NASA’s been trying to do this for a while. Previously, the Parker Solar Probe set records for being the fastest spacecraft and the spacecraft to make the closest approach of the Sun. Now, the latter record has been outdone. The team’s results were published this week in Physical Review Letters.
“It is hard to overstate the significance of both the event and the observations made by Parker Solar Probe,” said Gary Zank, a co-investigator of the probe’s Solar Wind Electrons Alphas and Protons (SWEAP) Instrument, in an American Physical Society release. “For over 50 years, since the dawn of the space age, the heliospheric community has grappled with the unanswered problem of how the solar corona is heated to well over a million degrees to drive the solar wind.”

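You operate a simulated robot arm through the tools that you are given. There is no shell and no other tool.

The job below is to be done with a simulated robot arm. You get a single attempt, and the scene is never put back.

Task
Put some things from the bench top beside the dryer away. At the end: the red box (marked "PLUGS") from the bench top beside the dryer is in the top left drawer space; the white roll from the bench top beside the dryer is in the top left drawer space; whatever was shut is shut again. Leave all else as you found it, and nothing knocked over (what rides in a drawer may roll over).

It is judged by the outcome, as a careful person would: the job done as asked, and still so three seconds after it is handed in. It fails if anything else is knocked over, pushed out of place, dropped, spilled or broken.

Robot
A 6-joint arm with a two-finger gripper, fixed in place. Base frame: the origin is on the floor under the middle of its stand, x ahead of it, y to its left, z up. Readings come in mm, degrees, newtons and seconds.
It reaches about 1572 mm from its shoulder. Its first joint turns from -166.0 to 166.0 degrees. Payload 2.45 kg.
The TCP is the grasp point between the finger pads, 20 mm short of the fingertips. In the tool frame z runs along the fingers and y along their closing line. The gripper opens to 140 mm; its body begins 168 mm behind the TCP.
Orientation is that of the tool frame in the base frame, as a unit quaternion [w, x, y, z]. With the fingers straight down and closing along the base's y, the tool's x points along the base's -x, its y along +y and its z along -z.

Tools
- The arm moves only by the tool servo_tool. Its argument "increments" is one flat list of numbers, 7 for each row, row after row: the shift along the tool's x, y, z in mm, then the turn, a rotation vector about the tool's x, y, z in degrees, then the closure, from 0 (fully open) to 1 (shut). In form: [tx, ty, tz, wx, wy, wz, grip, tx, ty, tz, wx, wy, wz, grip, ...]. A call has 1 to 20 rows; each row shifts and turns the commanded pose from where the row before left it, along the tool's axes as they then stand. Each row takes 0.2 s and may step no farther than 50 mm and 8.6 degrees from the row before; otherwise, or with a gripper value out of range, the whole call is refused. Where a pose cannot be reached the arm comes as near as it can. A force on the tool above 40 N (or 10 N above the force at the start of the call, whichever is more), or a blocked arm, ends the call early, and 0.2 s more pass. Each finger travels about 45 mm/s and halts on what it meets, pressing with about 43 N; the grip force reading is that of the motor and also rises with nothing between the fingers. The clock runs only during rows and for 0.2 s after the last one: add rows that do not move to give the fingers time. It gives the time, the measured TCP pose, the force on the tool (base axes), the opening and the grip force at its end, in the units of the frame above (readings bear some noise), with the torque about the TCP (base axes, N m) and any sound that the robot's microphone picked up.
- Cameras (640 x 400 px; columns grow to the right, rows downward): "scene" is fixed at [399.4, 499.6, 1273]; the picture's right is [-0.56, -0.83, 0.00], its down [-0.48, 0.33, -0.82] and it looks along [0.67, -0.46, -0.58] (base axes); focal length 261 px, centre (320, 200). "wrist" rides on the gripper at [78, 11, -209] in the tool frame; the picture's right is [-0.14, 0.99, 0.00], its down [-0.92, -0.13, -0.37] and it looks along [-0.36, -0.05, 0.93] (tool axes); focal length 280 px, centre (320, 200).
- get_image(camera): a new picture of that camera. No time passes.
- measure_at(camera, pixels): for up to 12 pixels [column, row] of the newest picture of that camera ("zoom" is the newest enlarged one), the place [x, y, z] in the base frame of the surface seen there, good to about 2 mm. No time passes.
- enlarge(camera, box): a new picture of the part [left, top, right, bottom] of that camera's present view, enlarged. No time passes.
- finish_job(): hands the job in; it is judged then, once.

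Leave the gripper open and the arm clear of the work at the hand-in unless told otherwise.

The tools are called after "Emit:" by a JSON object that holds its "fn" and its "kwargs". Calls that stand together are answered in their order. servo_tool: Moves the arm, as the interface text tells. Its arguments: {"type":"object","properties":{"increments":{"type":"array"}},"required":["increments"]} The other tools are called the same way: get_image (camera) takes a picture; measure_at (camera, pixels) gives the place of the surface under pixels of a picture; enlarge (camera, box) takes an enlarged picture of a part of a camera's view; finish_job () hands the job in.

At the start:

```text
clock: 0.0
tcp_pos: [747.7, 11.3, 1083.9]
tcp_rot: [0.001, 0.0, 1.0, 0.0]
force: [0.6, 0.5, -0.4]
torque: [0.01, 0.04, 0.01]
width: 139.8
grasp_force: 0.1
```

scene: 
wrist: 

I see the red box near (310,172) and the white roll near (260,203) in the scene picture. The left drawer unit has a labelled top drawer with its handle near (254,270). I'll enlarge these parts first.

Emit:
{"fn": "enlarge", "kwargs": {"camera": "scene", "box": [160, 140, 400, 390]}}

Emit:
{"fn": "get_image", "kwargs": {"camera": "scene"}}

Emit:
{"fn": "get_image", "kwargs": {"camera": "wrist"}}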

This ongoing mission to “touch the Sun” is a great way of better understanding heliophysics—how our star behaves. Since the Sun is the closest star to us, it’s also the only nearby proxy for understanding other stars in the universe. Mysteries around differences in temperature throughout the star and how the Sun’s corona produces the solar wind made NASA decide to launch a probe into the star itself. Of course, Parker had to be armed with major defenses against the Sun’s extreme heat and radiation.
While in the Sun’s corona, the probe sampled particles and the strong magnetic fields that abound there. The magnetic fields on the Sun are probably responsible for its “campfires,” which are large arced flares that happen on the star’s surface. The corona is hundreds of times hotter than the Sun’s surface, and scientists hope that the probe’s—erm, probing—will help reveal why.
The probe’s sojourn into solar atmosphere actually happened in late April, when Parker made its eighth close approach of the star. Justin Kasper, an astrophysicist at the University of Michigan and the study’s lead author, told the AP that when the probe went into the Sun’s corona, it stayed there for about five hours, speeding through the piping hot plasma at 62 miles per second. The probe also entered the corona during its ninth approach, which happened in August. According to a NASA release, that entry allowed the probe to image coronal streamers, which are structures of solar material that look like superheated threads.
From here on out, every close approach of the Sun will require the probe to travel through the corona, picking up more data on the way. Parker will continue to poke in and out of the Sun until its final orbit in 2025.